Many young adults are choosing to enter the US Armed Forces, but only 2 in 10 between the ages of 18 and 24 meet the basic standards to apply.
The army requires all soldiers have a high school diploma or equivalent, pass a criminal background check, have superior scores on aptitude tests, and pass physical fitness testing.
Warrant Officer Candidate William Vohaska is one of the 2 in 10.
I didn't want to have a corporate job. I wanted to do something different with my life.
Raised just outside of Chicago, Vohaska, 21, took a different route than many of his peers. He joined the United States Army.
“Aviation is something I've been interested in since I was a little kid so it was a natural mesh for me to pick this job,” says Vohaska.
Now he is in Warrant Officer Candidate School at Fort Rucker, but the application process is very competitive. It took him three times before he was accepted.
“I remember when I got that phone call. My heart stopped. I just couldn't believe I actually got accepted this time, and I'm actually here now,” says Vohaska.
The program is training Vohaska in tactics, customs, and leadership.
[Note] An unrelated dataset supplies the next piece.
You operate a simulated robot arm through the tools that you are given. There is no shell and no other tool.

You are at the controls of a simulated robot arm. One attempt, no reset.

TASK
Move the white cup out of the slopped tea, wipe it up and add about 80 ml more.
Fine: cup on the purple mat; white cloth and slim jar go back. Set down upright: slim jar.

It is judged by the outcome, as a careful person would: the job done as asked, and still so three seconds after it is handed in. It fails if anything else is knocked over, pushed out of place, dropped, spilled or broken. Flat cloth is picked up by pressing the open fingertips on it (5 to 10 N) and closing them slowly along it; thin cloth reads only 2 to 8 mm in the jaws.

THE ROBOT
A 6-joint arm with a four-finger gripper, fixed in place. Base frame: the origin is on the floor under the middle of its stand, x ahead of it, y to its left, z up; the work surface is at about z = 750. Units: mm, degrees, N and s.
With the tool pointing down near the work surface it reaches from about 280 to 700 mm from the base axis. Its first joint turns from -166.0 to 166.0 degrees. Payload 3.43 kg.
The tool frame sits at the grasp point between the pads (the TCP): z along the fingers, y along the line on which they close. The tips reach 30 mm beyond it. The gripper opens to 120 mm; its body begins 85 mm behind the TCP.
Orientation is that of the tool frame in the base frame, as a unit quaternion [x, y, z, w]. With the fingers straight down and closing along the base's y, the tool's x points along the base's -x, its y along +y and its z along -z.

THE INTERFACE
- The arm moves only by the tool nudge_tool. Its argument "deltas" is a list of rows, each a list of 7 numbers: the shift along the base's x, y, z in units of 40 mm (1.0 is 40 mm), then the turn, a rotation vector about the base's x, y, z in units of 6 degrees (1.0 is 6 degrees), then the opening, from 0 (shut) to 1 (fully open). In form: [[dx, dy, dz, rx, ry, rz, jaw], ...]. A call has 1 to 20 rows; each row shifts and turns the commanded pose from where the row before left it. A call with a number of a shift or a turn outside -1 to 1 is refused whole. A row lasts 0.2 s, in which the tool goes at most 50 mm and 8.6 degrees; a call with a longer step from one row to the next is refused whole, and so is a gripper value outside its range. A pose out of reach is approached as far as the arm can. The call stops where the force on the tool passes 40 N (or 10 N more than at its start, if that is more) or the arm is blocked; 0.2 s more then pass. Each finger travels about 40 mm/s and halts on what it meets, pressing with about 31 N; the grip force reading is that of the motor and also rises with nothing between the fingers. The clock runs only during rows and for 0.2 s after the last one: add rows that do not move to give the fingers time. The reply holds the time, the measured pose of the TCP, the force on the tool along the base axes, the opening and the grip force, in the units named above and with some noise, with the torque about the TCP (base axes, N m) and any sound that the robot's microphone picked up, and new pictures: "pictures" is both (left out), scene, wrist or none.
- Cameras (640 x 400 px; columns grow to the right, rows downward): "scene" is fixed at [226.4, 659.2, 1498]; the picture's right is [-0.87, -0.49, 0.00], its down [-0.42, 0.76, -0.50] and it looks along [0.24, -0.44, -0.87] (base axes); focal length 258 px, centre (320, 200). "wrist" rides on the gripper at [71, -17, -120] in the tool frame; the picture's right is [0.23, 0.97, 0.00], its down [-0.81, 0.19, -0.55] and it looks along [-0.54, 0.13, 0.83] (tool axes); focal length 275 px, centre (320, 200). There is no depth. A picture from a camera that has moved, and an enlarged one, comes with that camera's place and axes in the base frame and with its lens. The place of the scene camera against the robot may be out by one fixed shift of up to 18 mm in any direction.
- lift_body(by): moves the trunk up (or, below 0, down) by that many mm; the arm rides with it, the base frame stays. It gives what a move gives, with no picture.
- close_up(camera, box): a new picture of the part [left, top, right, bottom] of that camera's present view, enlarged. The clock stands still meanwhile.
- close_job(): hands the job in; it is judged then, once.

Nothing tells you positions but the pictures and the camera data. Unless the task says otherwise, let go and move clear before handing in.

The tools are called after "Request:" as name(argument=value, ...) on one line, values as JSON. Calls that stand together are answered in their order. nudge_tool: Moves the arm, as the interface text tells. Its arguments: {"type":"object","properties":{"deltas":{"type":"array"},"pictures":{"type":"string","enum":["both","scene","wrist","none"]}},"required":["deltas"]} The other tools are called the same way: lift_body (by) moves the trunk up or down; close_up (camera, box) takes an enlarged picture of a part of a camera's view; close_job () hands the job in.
“I've already learned a lot about myself just by being here. Warrant Officer candidate school is a lot more challenging than basic training. I'm learning a lot more about my leadership style and how I can develop as a leader,” he says.
However, the training isn’t over.
“I've been taught that leaders are made and not necessarily born. It's a combination of disposition and who you are as a person. This school is definitely shaping me as a different leader. It's a learning process and I don't think at this point it's easy to say what kind of leader I am,” says Vohaska.
It is easy for him to encourage others to consider a career in the military.
“Whether enlisted or if they want to become an officer, I think there's a lot to be learned on both sides. They are completely different experiences from what I've gained from being here in the military. I think it's a great opportunity whether it's for money, education, leadership experiences,” says Vohaska.
An opportunity he intends to stick with for a while.
Vohaska says, “I'm planning on staying 6 years, at least here. If I like it, I might stay active the whole time. If I don't go active my goal is to join the National Guard.”